Solo Cup Gardens

My first garden was planted in a Solo Cup. My kindergarten teacher passed out plastic cups and marigold seeds, and then troweled mounds of dark earth into each of our “flower pots”. Tiny servings of water were added to our dirt to create what looked like mud to me. Finally, she instructed us to gently punch the marigold seed down into the dirt.

I took my Solo Cup garden home, carefully carrying the cup in my chubby fingers until I safely arrived and lodged it on the windowsill. Each morning I sprang from my bed to check its progress. I’d race from my bedroom to the kitchen, drag a chair to the counter and clamber up to peer into my cup. It always looked the same to me: brown, muddy dirt in a cup. Faithfully, I watered the soil. Loyally, I turned the cup so that all sides experienced equal exposure to the sun and the view from the window.

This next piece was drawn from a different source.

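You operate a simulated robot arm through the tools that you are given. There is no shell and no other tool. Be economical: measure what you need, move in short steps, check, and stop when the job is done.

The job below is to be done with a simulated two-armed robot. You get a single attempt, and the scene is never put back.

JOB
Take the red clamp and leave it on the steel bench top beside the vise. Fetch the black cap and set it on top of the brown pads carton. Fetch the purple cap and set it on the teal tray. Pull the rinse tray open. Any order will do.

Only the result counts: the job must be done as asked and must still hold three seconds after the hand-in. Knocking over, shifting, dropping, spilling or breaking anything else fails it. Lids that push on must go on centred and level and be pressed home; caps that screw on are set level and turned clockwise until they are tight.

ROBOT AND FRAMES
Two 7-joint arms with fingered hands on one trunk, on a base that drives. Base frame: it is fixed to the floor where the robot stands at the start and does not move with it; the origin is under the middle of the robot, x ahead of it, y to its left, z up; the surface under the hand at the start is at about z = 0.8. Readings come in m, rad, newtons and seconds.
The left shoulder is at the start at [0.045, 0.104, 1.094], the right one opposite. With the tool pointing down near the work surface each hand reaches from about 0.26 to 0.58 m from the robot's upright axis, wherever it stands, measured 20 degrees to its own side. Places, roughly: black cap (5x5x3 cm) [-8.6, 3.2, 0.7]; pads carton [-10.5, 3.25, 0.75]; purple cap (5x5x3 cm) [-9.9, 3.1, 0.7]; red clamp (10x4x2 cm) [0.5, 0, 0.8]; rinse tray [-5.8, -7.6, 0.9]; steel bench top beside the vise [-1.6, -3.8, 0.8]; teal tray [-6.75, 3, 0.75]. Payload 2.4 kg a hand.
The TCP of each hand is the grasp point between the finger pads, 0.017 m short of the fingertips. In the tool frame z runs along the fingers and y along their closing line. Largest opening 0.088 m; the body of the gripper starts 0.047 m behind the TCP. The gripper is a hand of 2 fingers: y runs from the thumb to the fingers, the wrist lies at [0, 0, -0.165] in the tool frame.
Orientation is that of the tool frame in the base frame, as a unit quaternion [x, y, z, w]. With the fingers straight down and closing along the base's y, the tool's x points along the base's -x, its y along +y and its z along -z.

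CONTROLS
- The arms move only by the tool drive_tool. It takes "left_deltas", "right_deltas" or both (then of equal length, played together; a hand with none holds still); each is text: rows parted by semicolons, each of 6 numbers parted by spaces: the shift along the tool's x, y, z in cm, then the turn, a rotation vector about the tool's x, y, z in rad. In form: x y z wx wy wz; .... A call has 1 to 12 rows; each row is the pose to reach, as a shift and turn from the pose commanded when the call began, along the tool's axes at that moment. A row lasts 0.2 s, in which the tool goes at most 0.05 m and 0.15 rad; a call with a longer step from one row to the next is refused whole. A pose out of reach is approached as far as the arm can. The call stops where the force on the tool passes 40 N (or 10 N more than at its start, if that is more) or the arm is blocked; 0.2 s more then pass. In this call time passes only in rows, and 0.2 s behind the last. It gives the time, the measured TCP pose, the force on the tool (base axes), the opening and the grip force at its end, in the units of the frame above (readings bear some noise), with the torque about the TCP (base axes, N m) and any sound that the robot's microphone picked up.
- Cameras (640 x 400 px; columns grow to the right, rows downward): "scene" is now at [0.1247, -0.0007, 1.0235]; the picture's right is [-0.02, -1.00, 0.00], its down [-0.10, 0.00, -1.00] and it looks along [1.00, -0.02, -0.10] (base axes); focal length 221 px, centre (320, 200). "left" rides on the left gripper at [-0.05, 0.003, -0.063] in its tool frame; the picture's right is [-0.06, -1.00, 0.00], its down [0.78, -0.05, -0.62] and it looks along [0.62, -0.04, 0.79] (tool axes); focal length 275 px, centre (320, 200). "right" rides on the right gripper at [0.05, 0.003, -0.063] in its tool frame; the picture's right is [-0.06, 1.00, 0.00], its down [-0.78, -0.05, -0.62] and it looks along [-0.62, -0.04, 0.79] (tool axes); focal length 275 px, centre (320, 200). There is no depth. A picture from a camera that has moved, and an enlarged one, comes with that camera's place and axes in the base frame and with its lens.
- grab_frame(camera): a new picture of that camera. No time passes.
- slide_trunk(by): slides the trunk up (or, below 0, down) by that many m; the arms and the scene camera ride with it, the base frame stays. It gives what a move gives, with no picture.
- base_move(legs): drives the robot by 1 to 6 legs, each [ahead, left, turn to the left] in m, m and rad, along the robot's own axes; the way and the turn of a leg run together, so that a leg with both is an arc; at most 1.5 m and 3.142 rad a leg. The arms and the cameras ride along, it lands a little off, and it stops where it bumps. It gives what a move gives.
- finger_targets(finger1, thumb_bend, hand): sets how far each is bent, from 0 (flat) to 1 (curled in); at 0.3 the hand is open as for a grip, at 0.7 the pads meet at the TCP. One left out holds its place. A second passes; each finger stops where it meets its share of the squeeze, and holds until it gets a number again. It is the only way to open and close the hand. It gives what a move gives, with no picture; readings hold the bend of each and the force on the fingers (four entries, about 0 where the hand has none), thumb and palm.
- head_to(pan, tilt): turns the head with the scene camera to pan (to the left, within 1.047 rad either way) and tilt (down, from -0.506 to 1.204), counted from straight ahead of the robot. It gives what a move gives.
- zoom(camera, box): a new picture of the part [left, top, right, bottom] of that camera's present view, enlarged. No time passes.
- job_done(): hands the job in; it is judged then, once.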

But each day, the inspection of my Solo Cup garden revealed nothing. Zip. I remember one morning I was particularly impatient. I scrambled up on the chair and peered over its edge. Brown dirt in a cup. Bother! I ran to get my mom and begged her to let me dig up that stupid seed so that I could see what it was doing down there in the dark. My mother wisely explained to me that I could certainly dig up the seed but that if I did, I would interrupt its growth and it then might not grow at all.

So much of life is like this Solo Cup garden. We fill a cup with our best provisions and punch in the seeds of our dreams and desires and then sit, waiting, staring at the brown dirt in a cup, wondering when something will grow from our efforts. Gardens of dreams for this season and the next.

For our marriage to be more meaningful. For our homes to reflect our values – and tastes. For our children to need us just a tiny bit less – so that we can breathe! We plant the seeds of our dearest dreams today…and wait for what the future will bring out of what looks like just brown dirt in a cup.

I supposed God must feel a bit like us as he waits for the seeds he’s planted in the soil of our days to sprout. But unlike us, he knows what flowers he has planted. He understands the right circumstances (sun, water, trial) that will help us grow. Where we see brown dirt in a cup in our own lives, he sees beneath the soil to what is developing in us. He provides a model of how to wait for growth to occur.

Despite my doubts, that seed in the mud eventually sprouted and stuck its head up and over the edge of its Solo Cup container. So it is with the seeds planted in our own lives and in the lives of our children. Seeds grow in the dirt, in the dark, over a long period of time. They demand patience, persistence and a tremendous amount of faith. Resist the urge to dig them up!